## start

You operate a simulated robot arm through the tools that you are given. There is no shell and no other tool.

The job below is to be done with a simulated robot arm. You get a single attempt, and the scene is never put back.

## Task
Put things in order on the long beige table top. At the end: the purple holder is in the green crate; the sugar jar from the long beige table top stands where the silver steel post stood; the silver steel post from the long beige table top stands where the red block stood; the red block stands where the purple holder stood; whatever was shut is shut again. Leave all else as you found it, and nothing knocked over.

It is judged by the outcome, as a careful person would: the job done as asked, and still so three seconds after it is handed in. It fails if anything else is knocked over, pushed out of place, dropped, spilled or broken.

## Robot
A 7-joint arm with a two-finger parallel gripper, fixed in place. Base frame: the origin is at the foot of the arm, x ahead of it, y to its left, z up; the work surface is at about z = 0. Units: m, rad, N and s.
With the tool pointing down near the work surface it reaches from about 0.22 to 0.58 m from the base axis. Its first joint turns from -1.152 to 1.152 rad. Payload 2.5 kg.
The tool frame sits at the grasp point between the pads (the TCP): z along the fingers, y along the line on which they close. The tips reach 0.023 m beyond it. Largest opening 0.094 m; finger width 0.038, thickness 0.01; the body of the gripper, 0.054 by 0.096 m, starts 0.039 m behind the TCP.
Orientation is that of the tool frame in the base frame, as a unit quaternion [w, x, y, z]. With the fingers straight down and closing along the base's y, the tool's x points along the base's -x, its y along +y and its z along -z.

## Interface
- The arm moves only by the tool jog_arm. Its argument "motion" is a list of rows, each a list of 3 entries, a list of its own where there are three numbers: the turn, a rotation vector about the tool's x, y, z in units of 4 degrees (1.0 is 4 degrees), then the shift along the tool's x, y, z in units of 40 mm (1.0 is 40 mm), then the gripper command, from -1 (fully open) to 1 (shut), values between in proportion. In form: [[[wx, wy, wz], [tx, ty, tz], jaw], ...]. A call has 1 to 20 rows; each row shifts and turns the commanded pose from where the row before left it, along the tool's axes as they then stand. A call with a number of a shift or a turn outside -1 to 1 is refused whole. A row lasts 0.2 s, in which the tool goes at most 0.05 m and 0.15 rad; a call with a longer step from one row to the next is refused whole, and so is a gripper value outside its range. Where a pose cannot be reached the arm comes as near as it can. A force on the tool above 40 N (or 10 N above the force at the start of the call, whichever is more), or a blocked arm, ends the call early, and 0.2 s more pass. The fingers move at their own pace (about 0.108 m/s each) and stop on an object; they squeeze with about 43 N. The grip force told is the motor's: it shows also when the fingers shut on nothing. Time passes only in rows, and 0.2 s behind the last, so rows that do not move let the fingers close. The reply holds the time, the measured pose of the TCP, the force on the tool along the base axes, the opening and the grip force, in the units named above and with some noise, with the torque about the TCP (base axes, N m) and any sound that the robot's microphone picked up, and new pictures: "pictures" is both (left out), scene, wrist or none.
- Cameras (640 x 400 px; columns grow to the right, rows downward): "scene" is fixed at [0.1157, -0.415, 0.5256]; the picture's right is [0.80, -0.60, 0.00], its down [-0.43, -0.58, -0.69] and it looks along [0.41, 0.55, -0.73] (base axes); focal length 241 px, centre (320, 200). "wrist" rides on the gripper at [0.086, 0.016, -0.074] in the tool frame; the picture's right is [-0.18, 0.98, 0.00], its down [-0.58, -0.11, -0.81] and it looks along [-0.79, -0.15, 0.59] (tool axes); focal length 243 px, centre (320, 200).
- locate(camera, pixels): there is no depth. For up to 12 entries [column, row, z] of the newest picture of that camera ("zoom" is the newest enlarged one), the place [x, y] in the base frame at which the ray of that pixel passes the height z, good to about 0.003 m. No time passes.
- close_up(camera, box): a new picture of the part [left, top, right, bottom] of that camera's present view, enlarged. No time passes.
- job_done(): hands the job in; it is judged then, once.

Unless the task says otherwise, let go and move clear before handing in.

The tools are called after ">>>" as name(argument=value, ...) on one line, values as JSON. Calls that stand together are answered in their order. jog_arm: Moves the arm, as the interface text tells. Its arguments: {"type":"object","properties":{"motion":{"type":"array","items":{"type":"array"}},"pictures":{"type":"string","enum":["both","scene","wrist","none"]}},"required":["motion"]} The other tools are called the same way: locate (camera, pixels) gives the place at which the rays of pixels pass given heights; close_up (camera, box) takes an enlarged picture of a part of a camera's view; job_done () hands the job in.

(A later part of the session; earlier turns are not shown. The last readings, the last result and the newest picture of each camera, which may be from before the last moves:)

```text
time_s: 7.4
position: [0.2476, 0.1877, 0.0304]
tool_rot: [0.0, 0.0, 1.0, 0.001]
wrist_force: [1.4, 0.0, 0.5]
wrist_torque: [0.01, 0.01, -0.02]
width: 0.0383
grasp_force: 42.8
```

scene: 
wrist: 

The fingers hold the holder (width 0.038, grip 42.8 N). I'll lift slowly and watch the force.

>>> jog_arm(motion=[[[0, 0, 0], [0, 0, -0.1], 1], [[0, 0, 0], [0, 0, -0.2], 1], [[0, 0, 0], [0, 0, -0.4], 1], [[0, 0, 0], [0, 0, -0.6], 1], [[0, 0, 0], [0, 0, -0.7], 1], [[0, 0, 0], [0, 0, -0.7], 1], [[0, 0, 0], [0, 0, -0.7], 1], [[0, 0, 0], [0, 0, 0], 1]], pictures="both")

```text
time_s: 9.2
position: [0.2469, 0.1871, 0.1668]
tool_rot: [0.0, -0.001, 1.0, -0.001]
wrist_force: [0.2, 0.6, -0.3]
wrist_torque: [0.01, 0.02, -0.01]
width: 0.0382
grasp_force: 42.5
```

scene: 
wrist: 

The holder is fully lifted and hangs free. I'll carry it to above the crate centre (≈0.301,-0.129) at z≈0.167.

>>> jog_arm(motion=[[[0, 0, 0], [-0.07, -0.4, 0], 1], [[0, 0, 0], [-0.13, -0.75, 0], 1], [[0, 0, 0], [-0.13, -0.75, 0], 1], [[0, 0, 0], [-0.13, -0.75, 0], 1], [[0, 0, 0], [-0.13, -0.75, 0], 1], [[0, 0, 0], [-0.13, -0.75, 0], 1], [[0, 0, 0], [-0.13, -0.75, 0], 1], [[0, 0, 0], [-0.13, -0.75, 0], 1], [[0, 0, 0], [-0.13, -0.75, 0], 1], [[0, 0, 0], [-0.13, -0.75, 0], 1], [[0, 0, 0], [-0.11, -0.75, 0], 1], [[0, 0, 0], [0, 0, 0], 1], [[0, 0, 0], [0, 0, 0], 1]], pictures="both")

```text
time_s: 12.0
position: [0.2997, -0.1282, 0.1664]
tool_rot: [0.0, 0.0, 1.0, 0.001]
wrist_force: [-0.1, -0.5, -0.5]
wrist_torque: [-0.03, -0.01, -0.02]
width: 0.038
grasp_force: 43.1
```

## end

Exercise description: Give nothing but the number of lines containing the string "right".

Solution to the problem: 2